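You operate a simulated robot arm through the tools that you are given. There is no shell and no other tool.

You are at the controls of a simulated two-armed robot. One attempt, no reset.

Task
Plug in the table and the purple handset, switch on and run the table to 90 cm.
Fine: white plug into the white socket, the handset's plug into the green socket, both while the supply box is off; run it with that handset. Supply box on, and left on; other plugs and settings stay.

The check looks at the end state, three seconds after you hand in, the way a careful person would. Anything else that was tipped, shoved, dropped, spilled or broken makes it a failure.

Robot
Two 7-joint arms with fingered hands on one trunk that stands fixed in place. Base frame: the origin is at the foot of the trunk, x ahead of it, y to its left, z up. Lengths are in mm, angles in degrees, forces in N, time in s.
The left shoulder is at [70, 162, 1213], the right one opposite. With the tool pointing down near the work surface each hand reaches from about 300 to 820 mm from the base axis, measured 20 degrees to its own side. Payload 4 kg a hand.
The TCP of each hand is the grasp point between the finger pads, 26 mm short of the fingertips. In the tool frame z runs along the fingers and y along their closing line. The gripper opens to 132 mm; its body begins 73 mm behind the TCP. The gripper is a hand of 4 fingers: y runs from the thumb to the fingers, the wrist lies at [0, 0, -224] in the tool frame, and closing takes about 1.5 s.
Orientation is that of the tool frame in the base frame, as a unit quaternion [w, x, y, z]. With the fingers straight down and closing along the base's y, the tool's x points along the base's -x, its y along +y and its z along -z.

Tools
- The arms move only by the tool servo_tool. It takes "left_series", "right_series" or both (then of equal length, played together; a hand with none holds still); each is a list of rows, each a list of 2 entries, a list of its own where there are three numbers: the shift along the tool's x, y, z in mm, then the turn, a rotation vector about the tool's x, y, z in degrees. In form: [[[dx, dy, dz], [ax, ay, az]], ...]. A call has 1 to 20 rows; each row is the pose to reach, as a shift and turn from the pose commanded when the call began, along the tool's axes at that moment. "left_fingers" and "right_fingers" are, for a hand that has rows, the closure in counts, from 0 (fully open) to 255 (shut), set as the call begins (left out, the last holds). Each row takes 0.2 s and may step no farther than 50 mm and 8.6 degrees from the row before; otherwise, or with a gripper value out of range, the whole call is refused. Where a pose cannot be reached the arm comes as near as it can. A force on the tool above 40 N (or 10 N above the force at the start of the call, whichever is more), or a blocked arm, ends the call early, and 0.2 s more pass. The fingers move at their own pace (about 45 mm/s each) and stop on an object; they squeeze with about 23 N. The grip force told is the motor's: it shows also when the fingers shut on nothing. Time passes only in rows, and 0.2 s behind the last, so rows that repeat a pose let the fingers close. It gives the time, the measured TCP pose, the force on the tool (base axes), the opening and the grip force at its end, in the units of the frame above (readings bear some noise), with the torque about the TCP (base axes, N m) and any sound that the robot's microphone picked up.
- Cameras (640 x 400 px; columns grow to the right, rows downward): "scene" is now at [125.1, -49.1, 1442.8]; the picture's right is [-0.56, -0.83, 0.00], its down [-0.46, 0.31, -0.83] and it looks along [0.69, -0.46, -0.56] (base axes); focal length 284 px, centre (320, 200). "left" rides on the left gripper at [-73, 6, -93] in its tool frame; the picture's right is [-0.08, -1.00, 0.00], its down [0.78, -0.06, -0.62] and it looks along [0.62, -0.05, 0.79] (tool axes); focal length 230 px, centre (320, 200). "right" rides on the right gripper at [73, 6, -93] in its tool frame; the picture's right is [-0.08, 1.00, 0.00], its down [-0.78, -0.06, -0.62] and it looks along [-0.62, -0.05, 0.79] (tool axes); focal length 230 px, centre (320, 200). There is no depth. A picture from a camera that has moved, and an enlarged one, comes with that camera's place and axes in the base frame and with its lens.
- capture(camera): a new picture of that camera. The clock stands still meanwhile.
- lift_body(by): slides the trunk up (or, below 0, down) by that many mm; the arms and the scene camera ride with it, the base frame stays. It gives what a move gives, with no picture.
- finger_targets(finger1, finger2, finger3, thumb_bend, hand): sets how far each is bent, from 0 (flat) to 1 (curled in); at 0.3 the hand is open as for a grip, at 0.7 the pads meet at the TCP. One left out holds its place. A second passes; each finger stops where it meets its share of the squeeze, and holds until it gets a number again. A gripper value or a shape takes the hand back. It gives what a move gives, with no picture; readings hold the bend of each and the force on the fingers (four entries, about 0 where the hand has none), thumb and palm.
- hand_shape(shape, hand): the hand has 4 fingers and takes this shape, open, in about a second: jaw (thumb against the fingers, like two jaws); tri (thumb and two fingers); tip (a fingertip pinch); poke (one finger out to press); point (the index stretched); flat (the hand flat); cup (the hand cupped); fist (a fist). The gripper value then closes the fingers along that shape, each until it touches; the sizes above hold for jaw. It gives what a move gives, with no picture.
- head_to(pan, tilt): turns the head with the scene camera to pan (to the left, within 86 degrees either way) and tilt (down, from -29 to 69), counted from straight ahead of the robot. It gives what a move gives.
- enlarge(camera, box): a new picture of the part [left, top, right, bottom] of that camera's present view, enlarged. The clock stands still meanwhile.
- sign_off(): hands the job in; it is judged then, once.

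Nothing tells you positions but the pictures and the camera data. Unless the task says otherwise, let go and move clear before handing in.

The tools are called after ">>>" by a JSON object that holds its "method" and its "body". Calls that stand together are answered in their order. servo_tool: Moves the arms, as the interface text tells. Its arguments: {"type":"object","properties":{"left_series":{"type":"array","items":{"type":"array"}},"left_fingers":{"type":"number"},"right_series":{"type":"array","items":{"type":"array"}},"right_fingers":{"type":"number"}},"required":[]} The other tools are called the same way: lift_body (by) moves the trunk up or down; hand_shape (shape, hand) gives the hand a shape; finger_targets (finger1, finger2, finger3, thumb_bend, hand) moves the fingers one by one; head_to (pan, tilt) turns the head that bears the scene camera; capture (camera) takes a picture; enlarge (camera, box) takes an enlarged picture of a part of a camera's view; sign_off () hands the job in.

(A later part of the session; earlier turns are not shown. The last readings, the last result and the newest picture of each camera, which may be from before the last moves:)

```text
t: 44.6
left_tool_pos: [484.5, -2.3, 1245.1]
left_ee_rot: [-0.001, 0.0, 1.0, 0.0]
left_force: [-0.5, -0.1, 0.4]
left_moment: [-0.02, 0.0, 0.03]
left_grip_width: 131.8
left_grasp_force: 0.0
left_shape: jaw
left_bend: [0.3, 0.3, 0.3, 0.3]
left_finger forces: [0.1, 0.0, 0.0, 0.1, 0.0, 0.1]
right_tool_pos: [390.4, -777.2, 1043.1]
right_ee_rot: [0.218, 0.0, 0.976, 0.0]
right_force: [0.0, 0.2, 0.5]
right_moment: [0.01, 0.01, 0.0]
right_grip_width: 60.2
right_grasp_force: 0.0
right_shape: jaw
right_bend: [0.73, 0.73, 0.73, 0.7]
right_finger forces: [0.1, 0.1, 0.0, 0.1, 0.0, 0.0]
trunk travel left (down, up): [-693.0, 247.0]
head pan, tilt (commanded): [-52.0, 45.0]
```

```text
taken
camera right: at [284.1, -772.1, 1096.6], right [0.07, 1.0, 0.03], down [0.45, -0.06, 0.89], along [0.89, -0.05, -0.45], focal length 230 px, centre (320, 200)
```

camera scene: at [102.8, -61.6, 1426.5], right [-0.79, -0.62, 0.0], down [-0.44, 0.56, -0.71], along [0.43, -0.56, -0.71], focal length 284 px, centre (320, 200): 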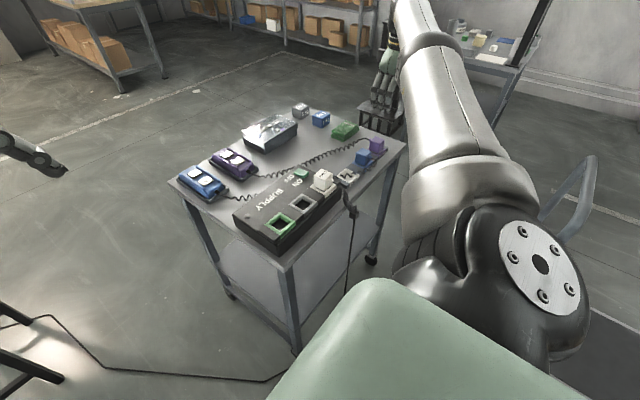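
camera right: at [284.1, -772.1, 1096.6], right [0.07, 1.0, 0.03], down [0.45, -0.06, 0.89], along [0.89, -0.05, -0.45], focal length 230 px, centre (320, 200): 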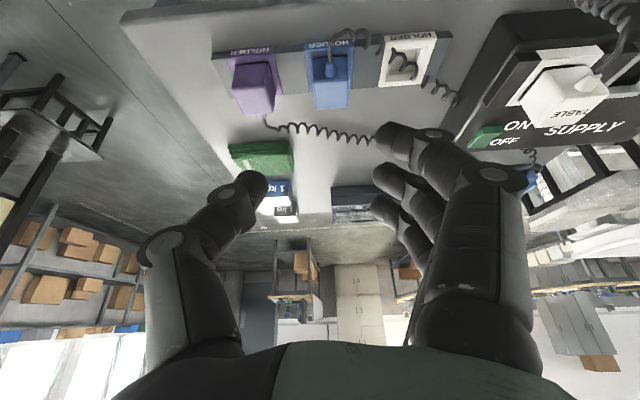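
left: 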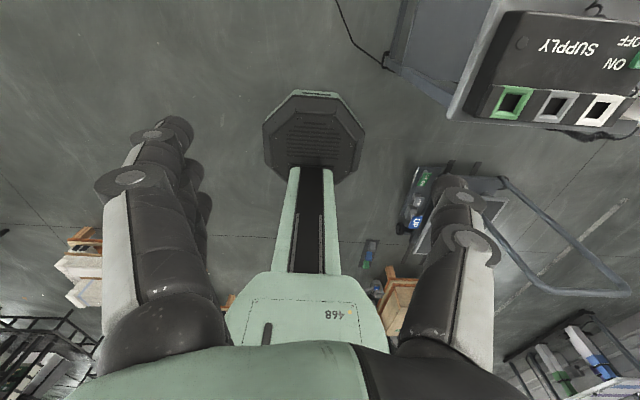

# [Required work]
Repeat the material above in full and exactly, apart from the pictures.

# [Solution for this exercise]
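You operate a simulated robot arm through the tools that you are given. There is no shell and no other tool.

You are at the controls of a simulated two-armed robot. One attempt, no reset.

Task
Plug in the table and the purple handset, switch on and run the table to 90 cm.
Fine: white plug into the white socket, the handset's plug into the green socket, both while the supply box is off; run it with that handset. Supply box on, and left on; other plugs and settings stay.

The check looks at the end state, three seconds after you hand in, the way a careful person would. Anything else that was tipped, shoved, dropped, spilled or broken makes it a failure.

Robot
Two 7-joint arms with fingered hands on one trunk that stands fixed in place. Base frame: the origin is at the foot of the trunk, x ahead of it, y to its left, z up. Lengths are in mm, angles in degrees, forces in N, time in s.
The left shoulder is at [70, 162, 1213], the right one opposite. With the tool pointing down near the work surface each hand reaches from about 300 to 820 mm from the base axis, measured 20 degrees to its own side. Payload 4 kg a hand.
The TCP of each hand is the grasp point between the finger pads, 26 mm short of the fingertips. In the tool frame z runs along the fingers and y along their closing line. The gripper opens to 132 mm; its body begins 73 mm behind the TCP. The gripper is a hand of 4 fingers: y runs from the thumb to the fingers, the wrist lies at [0, 0, -224] in the tool frame, and closing takes about 1.5 s.
Orientation is that of the tool frame in the base frame, as a unit quaternion [w, x, y, z]. With the fingers straight down and closing along the base's y, the tool's x points along the base's -x, its y along +y and its z along -z.

Tools
- The arms move only by the tool servo_tool. It takes "left_series", "right_series" or both (then of equal length, played together; a hand with none holds still); each is a list of rows, each a list of 2 entries, a list of its own where there are three numbers: the shift along the tool's x, y, z in mm, then the turn, a rotation vector about the tool's x, y, z in degrees. In form: [[[dx, dy, dz], [ax, ay, az]], ...]. A call has 1 to 20 rows; each row is the pose to reach, as a shift and turn from the pose commanded when the call began, along the tool's axes at that moment. "left_fingers" and "right_fingers" are, for a hand that has rows, the closure in counts, from 0 (fully open) to 255 (shut), set as the call begins (left out, the last holds). Each row takes 0.2 s and may step no farther than 50 mm and 8.6 degrees from the row before; otherwise, or with a gripper value out of range, the whole call is refused. Where a pose cannot be reached the arm comes as near as it can. A force on the tool above 40 N (or 10 N above the force at the start of the call, whichever is more), or a blocked arm, ends the call early, and 0.2 s more pass. The fingers move at their own pace (about 45 mm/s each) and stop on an object; they squeeze with about 23 N. The grip force told is the motor's: it shows also when the fingers shut on nothing. Time passes only in rows, and 0.2 s behind the last, so rows that repeat a pose let the fingers close. It gives the time, the measured TCP pose, the force on the tool (base axes), the opening and the grip force at its end, in the units of the frame above (readings bear some noise), with the torque about the TCP (base axes, N m) and any sound that the robot's microphone picked up.
- Cameras (640 x 400 px; columns grow to the right, rows downward): "scene" is now at [125.1, -49.1, 1442.8]; the picture's right is [-0.56, -0.83, 0.00], its down [-0.46, 0.31, -0.83] and it looks along [0.69, -0.46, -0.56] (base axes); focal length 284 px, centre (320, 200). "left" rides on the left gripper at [-73, 6, -93] in its tool frame; the picture's right is [-0.08, -1.00, 0.00], its down [0.78, -0.06, -0.62] and it looks along [0.62, -0.05, 0.79] (tool axes); focal length 230 px, centre (320, 200). "right" rides on the right gripper at [73, 6, -93] in its tool frame; the picture's right is [-0.08, 1.00, 0.00], its down [-0.78, -0.06, -0.62] and it looks along [-0.62, -0.05, 0.79] (tool axes); focal length 230 px, centre (320, 200). There is no depth. A picture from a camera that has moved, and an enlarged one, comes with that camera's place and axes in the base frame and with its lens.
- capture(camera): a new picture of that camera. The clock stands still meanwhile.
- lift_body(by): slides the trunk up (or, below 0, down) by that many mm; the arms and the scene camera ride with it, the base frame stays. It gives what a move gives, with no picture.
- finger_targets(finger1, finger2, finger3, thumb_bend, hand): sets how far each is bent, from 0 (flat) to 1 (curled in); at 0.3 the hand is open as for a grip, at 0.7 the pads meet at the TCP. One left out holds its place. A second passes; each finger stops where it meets its share of the squeeze, and holds until it gets a number again. A gripper value or a shape takes the hand back. It gives what a move gives, with no picture; readings hold the bend of each and the force on the fingers (four entries, about 0 where the hand has none), thumb and palm.
- hand_shape(shape, hand): the hand has 4 fingers and takes this shape, open, in about a second: jaw (thumb against the fingers, like two jaws); tri (thumb and two fingers); tip (a fingertip pinch); poke (one finger out to press); point (the index stretched); flat (the hand flat); cup (the hand cupped); fist (a fist). The gripper value then closes the fingers along that shape, each until it touches; the sizes above hold for jaw. It gives what a move gives, with no picture.
- head_to(pan, tilt): turns the head with the scene camera to pan (to the left, within 86 degrees either way) and tilt (down, from -29 to 69), counted from straight ahead of the robot. It gives what a move gives.
- enlarge(camera, box): a new picture of the part [left, top, right, bottom] of that camera's present view, enlarged. The clock stands still meanwhile.
- sign_off(): hands the job in; it is judged then, once.

Nothing tells you positions but the pictures and the camera data. Unless the task says otherwise, let go and move clear before handing in.

The tools are called after ">>>" by a JSON object that holds its "method" and its "body". Calls that stand together are answered in their order. servo_tool: Moves the arms, as the interface text tells. Its arguments: {"type":"object","properties":{"left_series":{"type":"array","items":{"type":"array"}},"left_fingers":{"type":"number"},"right_series":{"type":"array","items":{"type":"array"}},"right_fingers":{"type":"number"}},"required":[]} The other tools are called the same way: lift_body (by) moves the trunk up or down; hand_shape (shape, hand) gives the hand a shape; finger_targets (finger1, finger2, finger3, thumb_bend, hand) moves the fingers one by one; head_to (pan, tilt) turns the head that bears the scene camera; capture (camera) takes a picture; enlarge (camera, box) takes an enlarged picture of a part of a camera's view; sign_off () hands the job in.

(A later part of the session; earlier turns are not shown. The last readings, the last result and the newest picture of each camera, which may be from before the last moves:)

```text
t: 44.6
left_tool_pos: [484.5, -2.3, 1245.1]
left_ee_rot: [-0.001, 0.0, 1.0, 0.0]
left_force: [-0.5, -0.1, 0.4]
left_moment: [-0.02, 0.0, 0.03]
left_grip_width: 131.8
left_grasp_force: 0.0
left_shape: jaw
left_bend: [0.3, 0.3, 0.3, 0.3]
left_finger forces: [0.1, 0.0, 0.0, 0.1, 0.0, 0.1]
right_tool_pos: [390.4, -777.2, 1043.1]
right_ee_rot: [0.218, 0.0, 0.976, 0.0]
right_force: [0.0, 0.2, 0.5]
right_moment: [0.01, 0.01, 0.0]
right_grip_width: 60.2
right_grasp_force: 0.0
right_shape: jaw
right_bend: [0.73, 0.73, 0.73, 0.7]
right_finger forces: [0.1, 0.1, 0.0, 0.1, 0.0, 0.0]
trunk travel left (down, up): [-693.0, 247.0]
head pan, tilt (commanded): [-52.0, 45.0]
```

```text
taken
camera right: at [284.1, -772.1, 1096.6], right [0.07, 1.0, 0.03], down [0.45, -0.06, 0.89], along [0.89, -0.05, -0.45], focal length 230 px, centre (320, 200)
```

camera scene: at [102.8, -61.6, 1426.5], right [-0.79, -0.62, 0.0], down [-0.44, 0.56, -0.71], along [0.43, -0.56, -0.71], focal length 284 px, centre (320, 200): 
camera right: at [284.1, -772.1, 1096.6], right [0.07, 1.0, 0.03], down [0.45, -0.06, 0.89], along [0.89, -0.05, -0.45], focal length 230 px, centre (320, 200): 
left: 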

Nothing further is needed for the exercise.